| WHAT TO PRODUCE |
Begin at the line containing "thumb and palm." in the entries below and end at the line containing "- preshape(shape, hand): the"; transcribe that range exactly and nothing outside it.

Data extracted from a collection
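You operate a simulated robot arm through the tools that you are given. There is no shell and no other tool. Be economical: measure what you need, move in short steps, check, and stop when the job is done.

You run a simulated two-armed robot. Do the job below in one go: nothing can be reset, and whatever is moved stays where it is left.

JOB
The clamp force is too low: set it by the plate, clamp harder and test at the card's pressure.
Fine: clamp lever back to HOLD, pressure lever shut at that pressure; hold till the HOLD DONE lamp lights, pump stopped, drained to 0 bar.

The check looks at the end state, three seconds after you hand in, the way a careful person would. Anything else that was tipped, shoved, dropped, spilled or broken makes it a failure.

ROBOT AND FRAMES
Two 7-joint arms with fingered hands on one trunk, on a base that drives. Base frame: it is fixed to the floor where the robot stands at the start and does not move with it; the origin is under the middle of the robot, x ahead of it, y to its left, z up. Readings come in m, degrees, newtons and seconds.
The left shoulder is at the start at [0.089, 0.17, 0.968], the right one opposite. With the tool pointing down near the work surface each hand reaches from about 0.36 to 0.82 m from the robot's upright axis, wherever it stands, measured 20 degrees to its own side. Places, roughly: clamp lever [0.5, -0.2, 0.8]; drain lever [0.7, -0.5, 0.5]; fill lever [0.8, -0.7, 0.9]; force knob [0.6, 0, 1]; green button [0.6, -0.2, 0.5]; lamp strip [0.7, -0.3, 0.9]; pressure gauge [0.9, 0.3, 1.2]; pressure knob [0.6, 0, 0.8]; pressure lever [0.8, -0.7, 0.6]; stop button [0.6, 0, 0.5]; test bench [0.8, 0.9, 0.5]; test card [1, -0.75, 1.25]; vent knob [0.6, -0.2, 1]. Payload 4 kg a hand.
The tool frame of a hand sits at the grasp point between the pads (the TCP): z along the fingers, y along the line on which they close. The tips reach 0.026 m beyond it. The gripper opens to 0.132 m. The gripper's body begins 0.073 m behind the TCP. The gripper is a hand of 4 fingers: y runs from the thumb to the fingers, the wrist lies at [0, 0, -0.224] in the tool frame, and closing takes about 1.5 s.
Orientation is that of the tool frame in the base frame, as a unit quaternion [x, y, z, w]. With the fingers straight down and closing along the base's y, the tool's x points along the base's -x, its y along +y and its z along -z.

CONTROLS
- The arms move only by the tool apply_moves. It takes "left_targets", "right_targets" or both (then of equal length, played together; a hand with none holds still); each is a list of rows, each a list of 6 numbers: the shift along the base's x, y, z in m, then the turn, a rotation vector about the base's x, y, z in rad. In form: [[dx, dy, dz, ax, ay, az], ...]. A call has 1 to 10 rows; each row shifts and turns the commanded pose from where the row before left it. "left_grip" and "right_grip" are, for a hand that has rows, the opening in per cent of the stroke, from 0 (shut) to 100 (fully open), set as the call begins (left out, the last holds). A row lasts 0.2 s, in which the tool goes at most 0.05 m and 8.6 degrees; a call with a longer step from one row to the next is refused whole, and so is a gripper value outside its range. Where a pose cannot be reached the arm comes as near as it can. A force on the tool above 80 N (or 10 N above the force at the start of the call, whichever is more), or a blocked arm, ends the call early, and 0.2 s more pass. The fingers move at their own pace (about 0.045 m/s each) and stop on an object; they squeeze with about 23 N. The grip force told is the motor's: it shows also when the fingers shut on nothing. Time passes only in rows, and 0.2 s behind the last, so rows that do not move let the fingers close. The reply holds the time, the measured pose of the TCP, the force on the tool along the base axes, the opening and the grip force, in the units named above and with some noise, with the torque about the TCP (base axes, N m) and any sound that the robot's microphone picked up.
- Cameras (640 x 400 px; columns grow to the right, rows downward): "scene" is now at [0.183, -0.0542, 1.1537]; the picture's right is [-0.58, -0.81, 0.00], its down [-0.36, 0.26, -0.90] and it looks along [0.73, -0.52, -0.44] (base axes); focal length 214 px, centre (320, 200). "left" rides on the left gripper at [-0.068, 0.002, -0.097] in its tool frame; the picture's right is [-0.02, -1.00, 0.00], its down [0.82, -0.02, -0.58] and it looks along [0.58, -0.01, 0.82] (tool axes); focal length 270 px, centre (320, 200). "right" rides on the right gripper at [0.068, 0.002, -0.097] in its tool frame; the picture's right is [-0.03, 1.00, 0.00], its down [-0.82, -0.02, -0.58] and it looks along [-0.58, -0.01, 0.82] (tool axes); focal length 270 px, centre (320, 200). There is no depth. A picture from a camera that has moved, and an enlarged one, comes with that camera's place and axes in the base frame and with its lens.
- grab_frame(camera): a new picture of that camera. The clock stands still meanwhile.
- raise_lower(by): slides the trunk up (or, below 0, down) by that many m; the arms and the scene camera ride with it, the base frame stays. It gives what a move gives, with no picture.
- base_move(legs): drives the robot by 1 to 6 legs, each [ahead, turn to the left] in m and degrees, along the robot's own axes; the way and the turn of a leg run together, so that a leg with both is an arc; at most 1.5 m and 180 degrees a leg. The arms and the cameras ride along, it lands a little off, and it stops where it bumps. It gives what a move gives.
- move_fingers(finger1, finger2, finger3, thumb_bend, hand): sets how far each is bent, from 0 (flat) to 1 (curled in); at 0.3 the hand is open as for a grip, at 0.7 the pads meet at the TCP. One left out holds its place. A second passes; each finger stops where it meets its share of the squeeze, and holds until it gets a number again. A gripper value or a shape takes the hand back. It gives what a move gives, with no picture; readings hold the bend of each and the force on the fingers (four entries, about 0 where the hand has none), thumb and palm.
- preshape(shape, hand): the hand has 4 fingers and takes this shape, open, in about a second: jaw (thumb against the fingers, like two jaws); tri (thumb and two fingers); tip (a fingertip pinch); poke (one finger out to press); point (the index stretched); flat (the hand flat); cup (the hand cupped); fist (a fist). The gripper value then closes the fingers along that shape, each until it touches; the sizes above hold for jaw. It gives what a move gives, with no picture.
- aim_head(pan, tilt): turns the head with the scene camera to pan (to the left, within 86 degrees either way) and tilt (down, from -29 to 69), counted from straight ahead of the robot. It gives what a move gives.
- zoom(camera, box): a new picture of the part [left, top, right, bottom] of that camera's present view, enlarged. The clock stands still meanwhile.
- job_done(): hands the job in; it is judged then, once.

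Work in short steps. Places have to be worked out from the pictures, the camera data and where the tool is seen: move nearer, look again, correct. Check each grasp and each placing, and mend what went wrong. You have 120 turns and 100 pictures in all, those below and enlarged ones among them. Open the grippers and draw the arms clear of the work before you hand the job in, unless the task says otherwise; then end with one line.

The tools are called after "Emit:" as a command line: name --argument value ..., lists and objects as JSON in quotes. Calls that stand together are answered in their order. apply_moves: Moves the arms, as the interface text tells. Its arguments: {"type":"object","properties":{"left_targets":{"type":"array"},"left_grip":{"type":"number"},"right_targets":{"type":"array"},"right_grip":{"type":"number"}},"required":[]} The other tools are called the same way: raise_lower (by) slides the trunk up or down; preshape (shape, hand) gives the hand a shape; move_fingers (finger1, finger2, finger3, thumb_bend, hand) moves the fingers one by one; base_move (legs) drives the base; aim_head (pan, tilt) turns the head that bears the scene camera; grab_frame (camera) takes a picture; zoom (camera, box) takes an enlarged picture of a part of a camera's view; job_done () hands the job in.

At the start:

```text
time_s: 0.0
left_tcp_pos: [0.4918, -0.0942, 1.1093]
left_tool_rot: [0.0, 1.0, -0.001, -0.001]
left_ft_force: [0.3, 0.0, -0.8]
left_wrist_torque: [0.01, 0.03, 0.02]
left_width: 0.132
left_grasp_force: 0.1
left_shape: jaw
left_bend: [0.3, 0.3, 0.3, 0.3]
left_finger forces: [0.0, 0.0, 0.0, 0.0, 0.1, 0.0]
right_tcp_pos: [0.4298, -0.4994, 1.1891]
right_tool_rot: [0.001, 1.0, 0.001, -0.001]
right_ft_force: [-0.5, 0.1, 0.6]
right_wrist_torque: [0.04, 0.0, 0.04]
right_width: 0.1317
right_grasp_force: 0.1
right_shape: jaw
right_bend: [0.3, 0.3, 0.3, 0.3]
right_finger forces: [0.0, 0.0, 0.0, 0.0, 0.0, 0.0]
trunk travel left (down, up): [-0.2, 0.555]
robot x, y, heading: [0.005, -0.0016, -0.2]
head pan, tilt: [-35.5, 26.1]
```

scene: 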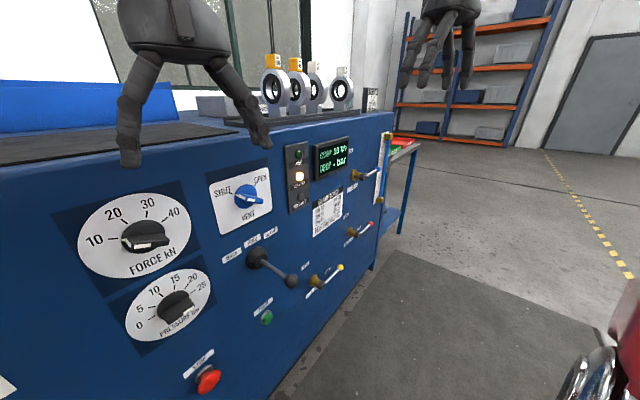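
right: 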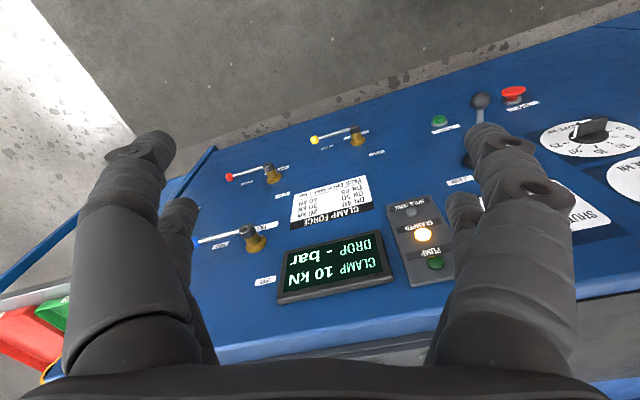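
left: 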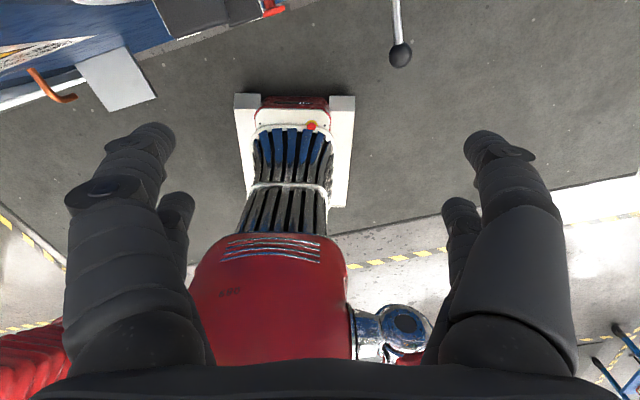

* * *

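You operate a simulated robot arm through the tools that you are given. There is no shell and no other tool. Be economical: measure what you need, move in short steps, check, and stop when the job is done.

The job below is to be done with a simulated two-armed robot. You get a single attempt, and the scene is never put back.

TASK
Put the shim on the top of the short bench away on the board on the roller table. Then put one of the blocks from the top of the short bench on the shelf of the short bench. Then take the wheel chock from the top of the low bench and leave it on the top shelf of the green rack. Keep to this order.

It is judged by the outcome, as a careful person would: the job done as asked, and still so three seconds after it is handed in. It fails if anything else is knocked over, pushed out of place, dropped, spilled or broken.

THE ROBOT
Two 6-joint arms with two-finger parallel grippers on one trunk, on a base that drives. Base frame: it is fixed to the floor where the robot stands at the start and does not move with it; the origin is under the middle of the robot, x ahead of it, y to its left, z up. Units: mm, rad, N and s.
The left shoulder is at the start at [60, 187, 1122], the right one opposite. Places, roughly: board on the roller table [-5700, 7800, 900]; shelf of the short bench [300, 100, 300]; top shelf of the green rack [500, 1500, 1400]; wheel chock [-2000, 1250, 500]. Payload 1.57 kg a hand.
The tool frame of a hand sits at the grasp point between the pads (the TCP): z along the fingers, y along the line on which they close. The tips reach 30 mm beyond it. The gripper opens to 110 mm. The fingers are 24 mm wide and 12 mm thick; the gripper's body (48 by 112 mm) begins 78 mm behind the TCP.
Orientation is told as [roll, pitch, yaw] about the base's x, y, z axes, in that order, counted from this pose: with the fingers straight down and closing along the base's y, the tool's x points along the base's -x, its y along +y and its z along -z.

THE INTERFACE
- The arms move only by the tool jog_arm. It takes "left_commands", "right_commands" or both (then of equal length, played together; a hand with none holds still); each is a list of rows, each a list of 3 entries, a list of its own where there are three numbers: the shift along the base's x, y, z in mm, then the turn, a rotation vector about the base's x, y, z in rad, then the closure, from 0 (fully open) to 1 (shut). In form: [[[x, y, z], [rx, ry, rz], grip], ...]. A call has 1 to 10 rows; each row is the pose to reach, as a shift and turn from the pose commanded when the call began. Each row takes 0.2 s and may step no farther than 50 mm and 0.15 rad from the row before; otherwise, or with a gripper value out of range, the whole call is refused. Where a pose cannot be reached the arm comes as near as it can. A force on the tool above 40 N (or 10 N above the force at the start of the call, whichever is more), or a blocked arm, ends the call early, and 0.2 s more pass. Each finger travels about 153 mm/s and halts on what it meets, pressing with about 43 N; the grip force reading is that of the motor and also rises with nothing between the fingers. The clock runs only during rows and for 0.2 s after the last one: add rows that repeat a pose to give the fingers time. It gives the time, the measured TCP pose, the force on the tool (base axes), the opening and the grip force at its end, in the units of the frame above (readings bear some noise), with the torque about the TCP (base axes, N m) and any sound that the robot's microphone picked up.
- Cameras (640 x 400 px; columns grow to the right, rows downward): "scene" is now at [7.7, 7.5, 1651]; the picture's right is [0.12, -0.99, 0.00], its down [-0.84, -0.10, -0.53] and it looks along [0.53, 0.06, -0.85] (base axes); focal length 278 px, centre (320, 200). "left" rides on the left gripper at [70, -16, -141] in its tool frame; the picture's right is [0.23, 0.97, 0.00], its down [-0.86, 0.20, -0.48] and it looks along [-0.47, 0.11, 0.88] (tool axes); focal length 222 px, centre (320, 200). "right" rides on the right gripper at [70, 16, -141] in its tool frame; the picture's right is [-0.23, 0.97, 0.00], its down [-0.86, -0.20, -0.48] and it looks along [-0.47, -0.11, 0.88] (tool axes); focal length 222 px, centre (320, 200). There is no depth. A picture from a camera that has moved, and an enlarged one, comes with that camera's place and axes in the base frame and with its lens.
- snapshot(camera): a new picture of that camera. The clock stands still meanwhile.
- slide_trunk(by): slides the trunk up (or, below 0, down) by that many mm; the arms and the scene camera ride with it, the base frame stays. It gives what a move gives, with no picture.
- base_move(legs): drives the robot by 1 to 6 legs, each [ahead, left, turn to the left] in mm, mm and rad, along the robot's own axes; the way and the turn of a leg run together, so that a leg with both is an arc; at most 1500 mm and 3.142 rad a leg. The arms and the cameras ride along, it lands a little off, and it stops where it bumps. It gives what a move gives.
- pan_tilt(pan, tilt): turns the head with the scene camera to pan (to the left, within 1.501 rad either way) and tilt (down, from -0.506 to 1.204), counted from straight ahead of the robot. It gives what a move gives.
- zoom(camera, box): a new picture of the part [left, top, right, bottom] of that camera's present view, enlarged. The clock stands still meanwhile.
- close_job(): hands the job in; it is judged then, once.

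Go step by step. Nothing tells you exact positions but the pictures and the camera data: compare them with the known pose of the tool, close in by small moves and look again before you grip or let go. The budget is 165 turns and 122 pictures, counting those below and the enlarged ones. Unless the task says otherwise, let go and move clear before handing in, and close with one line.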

--

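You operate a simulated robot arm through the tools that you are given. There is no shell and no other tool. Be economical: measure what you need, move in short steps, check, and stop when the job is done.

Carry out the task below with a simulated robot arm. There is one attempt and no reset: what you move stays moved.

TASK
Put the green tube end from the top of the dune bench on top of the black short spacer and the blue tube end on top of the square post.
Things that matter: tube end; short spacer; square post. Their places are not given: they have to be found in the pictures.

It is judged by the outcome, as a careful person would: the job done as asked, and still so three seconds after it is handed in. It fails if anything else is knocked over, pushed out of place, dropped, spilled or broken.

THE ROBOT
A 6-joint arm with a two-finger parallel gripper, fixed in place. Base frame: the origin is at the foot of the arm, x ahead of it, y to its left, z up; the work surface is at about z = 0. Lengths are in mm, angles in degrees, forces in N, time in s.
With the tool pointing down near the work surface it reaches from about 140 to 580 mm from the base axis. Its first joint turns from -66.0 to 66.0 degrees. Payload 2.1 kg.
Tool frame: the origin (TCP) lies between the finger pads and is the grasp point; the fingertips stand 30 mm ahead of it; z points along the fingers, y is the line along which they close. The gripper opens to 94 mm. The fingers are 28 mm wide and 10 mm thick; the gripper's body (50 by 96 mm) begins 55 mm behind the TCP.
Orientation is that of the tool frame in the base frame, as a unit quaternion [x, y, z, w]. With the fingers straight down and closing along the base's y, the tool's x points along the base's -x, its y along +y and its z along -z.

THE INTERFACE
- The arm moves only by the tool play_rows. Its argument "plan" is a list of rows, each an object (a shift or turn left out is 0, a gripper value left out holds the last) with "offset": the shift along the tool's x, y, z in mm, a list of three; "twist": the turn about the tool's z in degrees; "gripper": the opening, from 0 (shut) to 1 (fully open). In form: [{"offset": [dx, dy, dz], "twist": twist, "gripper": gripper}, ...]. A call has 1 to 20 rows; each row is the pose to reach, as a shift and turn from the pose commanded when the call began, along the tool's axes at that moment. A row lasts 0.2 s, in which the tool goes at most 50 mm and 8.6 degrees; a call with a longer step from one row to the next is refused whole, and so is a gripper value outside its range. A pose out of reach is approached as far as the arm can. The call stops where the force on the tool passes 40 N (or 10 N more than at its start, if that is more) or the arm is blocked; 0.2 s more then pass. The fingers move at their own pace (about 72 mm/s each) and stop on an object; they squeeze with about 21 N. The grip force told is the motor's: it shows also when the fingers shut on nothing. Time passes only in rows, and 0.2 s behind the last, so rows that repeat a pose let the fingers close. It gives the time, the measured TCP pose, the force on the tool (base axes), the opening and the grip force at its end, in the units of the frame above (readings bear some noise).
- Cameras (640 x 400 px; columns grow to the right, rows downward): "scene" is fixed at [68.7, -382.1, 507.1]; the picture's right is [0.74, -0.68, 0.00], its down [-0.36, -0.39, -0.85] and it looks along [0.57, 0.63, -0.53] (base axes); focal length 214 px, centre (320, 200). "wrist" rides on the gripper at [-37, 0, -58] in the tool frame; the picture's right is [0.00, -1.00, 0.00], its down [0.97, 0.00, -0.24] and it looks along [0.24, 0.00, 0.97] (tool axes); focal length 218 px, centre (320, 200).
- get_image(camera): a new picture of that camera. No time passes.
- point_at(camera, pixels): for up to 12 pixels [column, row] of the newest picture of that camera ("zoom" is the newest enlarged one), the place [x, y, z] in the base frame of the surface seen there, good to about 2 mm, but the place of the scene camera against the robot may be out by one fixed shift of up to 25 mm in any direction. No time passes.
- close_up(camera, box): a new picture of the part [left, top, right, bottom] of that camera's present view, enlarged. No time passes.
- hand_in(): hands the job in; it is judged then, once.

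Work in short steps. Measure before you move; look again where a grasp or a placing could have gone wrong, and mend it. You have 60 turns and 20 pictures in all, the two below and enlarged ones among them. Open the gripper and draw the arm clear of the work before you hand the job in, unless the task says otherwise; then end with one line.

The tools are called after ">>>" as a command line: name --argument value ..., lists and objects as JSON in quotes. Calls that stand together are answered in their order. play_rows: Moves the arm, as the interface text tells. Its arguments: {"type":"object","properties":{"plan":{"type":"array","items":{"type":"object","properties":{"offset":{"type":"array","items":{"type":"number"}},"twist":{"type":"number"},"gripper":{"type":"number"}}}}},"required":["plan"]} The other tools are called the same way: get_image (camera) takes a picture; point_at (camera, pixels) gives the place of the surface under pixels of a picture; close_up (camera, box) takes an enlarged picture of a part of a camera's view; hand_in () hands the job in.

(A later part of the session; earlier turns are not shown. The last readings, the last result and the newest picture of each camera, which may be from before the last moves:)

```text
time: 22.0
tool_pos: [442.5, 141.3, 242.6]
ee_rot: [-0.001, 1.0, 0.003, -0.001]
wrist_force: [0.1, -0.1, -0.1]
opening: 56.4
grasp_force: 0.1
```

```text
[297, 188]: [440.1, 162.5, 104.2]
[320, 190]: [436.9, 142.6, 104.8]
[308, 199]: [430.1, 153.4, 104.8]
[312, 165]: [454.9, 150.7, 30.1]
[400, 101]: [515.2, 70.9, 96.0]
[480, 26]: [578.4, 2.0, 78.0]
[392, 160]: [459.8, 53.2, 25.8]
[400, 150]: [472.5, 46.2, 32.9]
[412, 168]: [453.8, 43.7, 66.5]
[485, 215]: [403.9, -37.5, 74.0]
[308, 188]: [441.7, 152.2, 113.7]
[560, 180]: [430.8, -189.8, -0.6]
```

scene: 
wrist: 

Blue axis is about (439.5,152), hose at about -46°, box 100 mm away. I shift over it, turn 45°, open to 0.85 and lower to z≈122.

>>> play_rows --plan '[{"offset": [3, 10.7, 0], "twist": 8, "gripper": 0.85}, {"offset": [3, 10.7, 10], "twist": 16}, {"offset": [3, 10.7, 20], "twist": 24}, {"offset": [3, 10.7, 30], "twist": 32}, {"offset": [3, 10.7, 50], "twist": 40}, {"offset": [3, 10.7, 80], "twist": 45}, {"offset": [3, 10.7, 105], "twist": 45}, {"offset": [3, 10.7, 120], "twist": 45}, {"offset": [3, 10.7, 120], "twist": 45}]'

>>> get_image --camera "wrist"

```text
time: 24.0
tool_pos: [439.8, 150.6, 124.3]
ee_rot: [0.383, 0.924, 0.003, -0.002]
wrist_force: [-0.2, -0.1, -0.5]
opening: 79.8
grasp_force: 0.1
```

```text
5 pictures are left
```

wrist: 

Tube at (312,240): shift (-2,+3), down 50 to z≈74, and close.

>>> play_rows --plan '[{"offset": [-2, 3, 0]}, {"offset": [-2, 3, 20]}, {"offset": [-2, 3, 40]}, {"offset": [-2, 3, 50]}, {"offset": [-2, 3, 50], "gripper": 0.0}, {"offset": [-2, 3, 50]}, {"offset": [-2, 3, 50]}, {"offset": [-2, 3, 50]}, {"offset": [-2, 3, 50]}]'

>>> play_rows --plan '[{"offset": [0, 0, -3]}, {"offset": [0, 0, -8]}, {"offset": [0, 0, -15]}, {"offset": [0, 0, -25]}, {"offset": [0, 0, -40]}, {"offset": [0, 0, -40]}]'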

| FINAL RESULT |
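- move_fingers(finger1, finger2, finger3, thumb_bend, hand): sets how far each is bent, from 0 (flat) to 1 (curled in); at 0.3 the hand is open as for a grip, at 0.7 the pads meet at the TCP. One left out holds its place. A second passes; each finger stops where it meets its share of the squeeze, and holds until it gets a number again. A gripper value or a shape takes the hand back. It gives what a move gives, with no picture; readings hold the bend of each and the force on the fingers (four entries, about 0 where the hand has none), thumb and palm.
- preshape(shape, hand): the hand has 4 fingers and takes this shape, open, in about a second: jaw (thumb against the fingers, like two jaws); tri (thumb and two fingers); tip (a fingertip pinch); poke (one finger out to press); point (the index stretched); flat (the hand flat); cup (the hand cupped); fist (a fist). The gripper value then closes the fingers along that shape, each until it touches; the sizes above hold for jaw. It gives what a move gives, with no picture.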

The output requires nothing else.